> _Directions_:
A - Write out the passage provided from "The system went" to "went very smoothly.", both included.
B - Continue the passage provided that opens with "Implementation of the".

> _Passage provided_:
Implementation of the Prescient demand-planning package began in the summer of 2001. Kahler led the implementation teams, which also included IT and finance representation. "With commercial packages, I think it is a little easier and makes more sense for the user group to drive the project, as opposed to IT," he says. "Along with the implementation consultant from Prescient, we developed the strategy and the task list and monitored progress."

Alec Elmore, Prescient's vice president of product strategy, says that the company was sensitive to the fact that Kahler's organization already had an S&OP process that basically was working well. "Anytime you walk into a situation where there is an engrained process and you are introducing new tools, you want to make sure you are not changing the process to fit the technology," he says. "We wanted to take the best of what they had been doing for the last seven years and the best our system had to offer and marry those up to create a better solution."

The system went live in May 2002, about four months later than originally planned. During implementation the division got into "a bit of a resource crunch" and Kahler also had to deal with some unexpected turnover in the demand-planning group. "We never went into a period of hiatus but we did slow things down a bit," says Kahler. "We never worried about adhering to an artificial deadline, though. We agreed that we would go as fast as we could while staying in control and using our resources effectively. We said, 'If that means we come in three or four months after the target date, then so be it.' We didn't panic and we didn't jam it in to meet a date." As a result, he says, when the project did go live, things went very smoothly.

Users in the first phase included only the small demand-planning group. Employing the tools in Prescient's Demand Planning, they drew on historical sales figures and received inputs, via Excel spreadsheets, from product managers and field sales people. They then massaged this data to come up with final forecasts. "For the first time we were able to generate statistical forecasts by SKU and also at the brand level and the family level, which is a collection of like brands," says Kahler. "So we were able to manage the S&OP process at each of those levels."

SKU-specific Forecasts
Phase two, just completed last December, used Prescient's Enterprise Forecasting to link the system with field sales staff, so that the division's approximately 25 sales people now input directly into Prescient. "The nice thing is that the data comes in electronically and automatically is integrated into Demand Planning. We didn't have that with the spreadsheets," says Kahler. "But the real beauty is that our field sales people don't have to go to another system to get the sales history as they did before. It's all right there and it can be customized so that they only see their customers, their items, and their sales numbers." Moreover, he says, Prescient enables them to forecast at any level in the data hierarchy. "The SKU-specific forecasts that we are asking them for would have been totally impractical before." he says.

The package also enables the division to better focus on customer-specific projections. "The field sales people have the very best view of the marketplace, especially by customer," says Kahler. "So we now are asking them to give us their forecast for the next four months by major customer. Before they just gave us an aggregate forecast for their total business, but now we are saying, 'Let's look at those three or four major customers.' We give them the tool that lets then look at each one independently and that enables them to easily get the information back to us."

> _Data shown_:
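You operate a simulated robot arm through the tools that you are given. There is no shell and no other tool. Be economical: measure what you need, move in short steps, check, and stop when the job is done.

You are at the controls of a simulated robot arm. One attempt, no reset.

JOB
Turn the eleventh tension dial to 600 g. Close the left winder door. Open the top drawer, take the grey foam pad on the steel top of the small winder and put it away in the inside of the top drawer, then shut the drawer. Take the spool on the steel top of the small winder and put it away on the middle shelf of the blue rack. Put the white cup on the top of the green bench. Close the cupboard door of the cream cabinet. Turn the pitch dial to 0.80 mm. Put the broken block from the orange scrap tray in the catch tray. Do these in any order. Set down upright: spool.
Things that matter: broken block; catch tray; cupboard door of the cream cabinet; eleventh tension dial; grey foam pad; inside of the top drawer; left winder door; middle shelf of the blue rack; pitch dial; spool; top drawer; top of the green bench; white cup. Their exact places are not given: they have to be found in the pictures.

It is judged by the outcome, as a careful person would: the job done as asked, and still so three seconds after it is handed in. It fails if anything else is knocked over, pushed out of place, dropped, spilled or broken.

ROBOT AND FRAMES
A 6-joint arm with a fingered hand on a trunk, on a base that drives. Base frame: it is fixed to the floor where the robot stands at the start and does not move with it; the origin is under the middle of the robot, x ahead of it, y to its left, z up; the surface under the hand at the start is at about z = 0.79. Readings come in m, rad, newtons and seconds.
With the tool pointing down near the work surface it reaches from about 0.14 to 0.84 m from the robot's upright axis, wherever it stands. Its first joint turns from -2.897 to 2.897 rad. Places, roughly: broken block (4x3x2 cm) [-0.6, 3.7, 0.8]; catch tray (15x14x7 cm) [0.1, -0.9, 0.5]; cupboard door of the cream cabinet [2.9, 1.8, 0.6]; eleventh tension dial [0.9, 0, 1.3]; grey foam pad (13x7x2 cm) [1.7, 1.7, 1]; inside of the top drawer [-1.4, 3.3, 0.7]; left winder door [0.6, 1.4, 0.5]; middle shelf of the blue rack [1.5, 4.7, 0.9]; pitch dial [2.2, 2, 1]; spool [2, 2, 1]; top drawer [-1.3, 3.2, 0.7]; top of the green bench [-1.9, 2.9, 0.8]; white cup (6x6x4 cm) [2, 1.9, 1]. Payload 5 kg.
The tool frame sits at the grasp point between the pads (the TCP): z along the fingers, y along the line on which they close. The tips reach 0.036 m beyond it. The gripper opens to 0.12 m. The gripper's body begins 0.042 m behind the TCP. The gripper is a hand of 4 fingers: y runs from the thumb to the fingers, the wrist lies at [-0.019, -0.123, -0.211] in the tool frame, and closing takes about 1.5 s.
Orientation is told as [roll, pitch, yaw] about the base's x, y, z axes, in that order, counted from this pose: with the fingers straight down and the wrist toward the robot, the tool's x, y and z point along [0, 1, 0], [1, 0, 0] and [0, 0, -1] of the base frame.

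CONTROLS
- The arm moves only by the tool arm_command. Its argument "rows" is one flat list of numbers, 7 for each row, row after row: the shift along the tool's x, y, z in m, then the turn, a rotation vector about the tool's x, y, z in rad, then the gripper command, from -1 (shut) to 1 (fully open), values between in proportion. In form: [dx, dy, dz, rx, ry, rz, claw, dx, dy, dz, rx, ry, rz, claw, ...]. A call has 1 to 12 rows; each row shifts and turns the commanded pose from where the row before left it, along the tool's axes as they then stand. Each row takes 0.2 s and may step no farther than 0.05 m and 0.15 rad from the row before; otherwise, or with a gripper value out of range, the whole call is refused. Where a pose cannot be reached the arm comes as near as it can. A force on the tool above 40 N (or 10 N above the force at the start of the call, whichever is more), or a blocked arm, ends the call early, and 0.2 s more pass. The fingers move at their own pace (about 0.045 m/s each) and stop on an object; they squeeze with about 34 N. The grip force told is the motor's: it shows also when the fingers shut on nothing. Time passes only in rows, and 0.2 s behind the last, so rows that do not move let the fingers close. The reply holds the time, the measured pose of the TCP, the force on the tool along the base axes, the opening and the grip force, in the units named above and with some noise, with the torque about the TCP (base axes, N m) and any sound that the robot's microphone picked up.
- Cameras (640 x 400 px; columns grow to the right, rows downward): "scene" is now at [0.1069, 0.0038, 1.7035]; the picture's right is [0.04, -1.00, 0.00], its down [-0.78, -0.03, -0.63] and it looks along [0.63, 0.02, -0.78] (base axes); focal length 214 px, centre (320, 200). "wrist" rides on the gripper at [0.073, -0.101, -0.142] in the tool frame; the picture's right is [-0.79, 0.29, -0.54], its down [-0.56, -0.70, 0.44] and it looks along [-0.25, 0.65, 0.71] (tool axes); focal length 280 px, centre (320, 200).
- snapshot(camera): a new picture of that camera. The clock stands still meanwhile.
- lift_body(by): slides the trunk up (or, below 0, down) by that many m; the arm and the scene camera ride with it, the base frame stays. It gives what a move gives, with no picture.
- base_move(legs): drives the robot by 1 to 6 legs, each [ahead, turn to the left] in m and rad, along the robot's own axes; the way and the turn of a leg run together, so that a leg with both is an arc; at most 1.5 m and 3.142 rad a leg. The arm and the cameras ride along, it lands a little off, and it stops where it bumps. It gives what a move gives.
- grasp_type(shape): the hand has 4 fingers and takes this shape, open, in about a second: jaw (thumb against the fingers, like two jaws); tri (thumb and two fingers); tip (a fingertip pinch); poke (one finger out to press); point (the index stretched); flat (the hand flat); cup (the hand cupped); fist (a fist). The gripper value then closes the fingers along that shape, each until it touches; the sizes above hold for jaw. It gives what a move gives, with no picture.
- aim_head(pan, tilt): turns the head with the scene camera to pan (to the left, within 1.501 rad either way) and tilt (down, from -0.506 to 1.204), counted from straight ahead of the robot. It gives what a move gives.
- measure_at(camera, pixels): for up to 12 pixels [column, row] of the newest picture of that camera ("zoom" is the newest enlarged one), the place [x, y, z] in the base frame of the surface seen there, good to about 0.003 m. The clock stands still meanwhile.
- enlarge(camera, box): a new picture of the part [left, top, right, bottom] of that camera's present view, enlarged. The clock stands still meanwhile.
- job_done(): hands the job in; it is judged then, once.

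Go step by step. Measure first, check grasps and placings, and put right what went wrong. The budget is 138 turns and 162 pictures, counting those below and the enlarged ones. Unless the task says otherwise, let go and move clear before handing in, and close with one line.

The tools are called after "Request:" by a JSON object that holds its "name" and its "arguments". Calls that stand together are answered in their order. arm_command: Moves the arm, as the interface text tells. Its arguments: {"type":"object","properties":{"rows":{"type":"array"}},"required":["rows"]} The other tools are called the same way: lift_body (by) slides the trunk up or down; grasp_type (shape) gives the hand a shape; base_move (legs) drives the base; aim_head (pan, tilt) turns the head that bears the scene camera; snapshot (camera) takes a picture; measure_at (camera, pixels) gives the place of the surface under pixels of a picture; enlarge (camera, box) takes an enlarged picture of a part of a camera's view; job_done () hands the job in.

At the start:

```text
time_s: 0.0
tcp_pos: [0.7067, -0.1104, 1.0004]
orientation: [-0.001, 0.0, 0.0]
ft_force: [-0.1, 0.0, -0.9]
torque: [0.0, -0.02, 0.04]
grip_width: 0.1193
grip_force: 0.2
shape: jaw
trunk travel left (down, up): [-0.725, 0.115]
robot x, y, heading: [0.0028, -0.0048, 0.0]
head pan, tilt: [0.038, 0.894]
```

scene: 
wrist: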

> _Answer set_:
A -
The system went live in May 2002, about four months later than originally planned. During implementation the division got into "a bit of a resource crunch" and Kahler also had to deal with some unexpected turnover in the demand-planning group. "We never went into a period of hiatus but we did slow things down a bit," says Kahler. "We never worried about adhering to an artificial deadline, though. We agreed that we would go as fast as we could while staying in control and using our resources effectively. We said, 'If that means we come in three or four months after the target date, then so be it.' We didn't panic and we didn't jam it in to meet a date." As a result, he says, when the project did go live, things went very smoothly.

B -
One of the advantages of customer-based forecasts as opposed to aggregate forecasts, says Kahler, is that it brings home to the field sales people the importance of the forecast exercise. "We take every opportunity to reinforce with our field sales people that the forecast is what determines inventory levels and, ultimately, how well we serve the customer. We explain what happens to the forecast after it is generated - that it goes to purchasing and then to the supplier and comes back as inventory that is either there to support customer orders or not, depending on how good we are. When we show them, with empirical evidence, that our ability to support Wal-Mart, Target, Food Lion and all of our major customers depends on forecast accuracy, then we have their attention. That puts money in their pockets."

The Prescient-enabled forecasts are now a key part of discussions at the company's Sales and Operations Planning meetings. S&OP is a disciplined process, Kahler explains. A series of meetings are held early in the month to the middle of the month, with each monthly cycle culminating in a meeting with the president of the Household and Body Care division. The end goal is an agreement between participating departments on the best course of action to achieve the optimal balance between supply and demand. At each stage of this process, it's important to have the most up-to-date information.

Immediate Changes
The demand plan is run monthly, but the demand planners are looking at information every day. "If they see something that is different than the assumptions we used a week or two weeks ago, they go in and change the forecast immediately," says Kahler. This could be the addition of a new customer, the loss of a customer, a competitor's price change or a new promotion. "For example, a customer might have agreed to run what we call a special pack - maybe a display case featuring two or three SKUs. As soon as we know the composition of that display pack and the volume, we put that into the forecast so that our purchasing people can see those requirements. Then, at the next S&OP cycle, we use the new numbers as an assumption."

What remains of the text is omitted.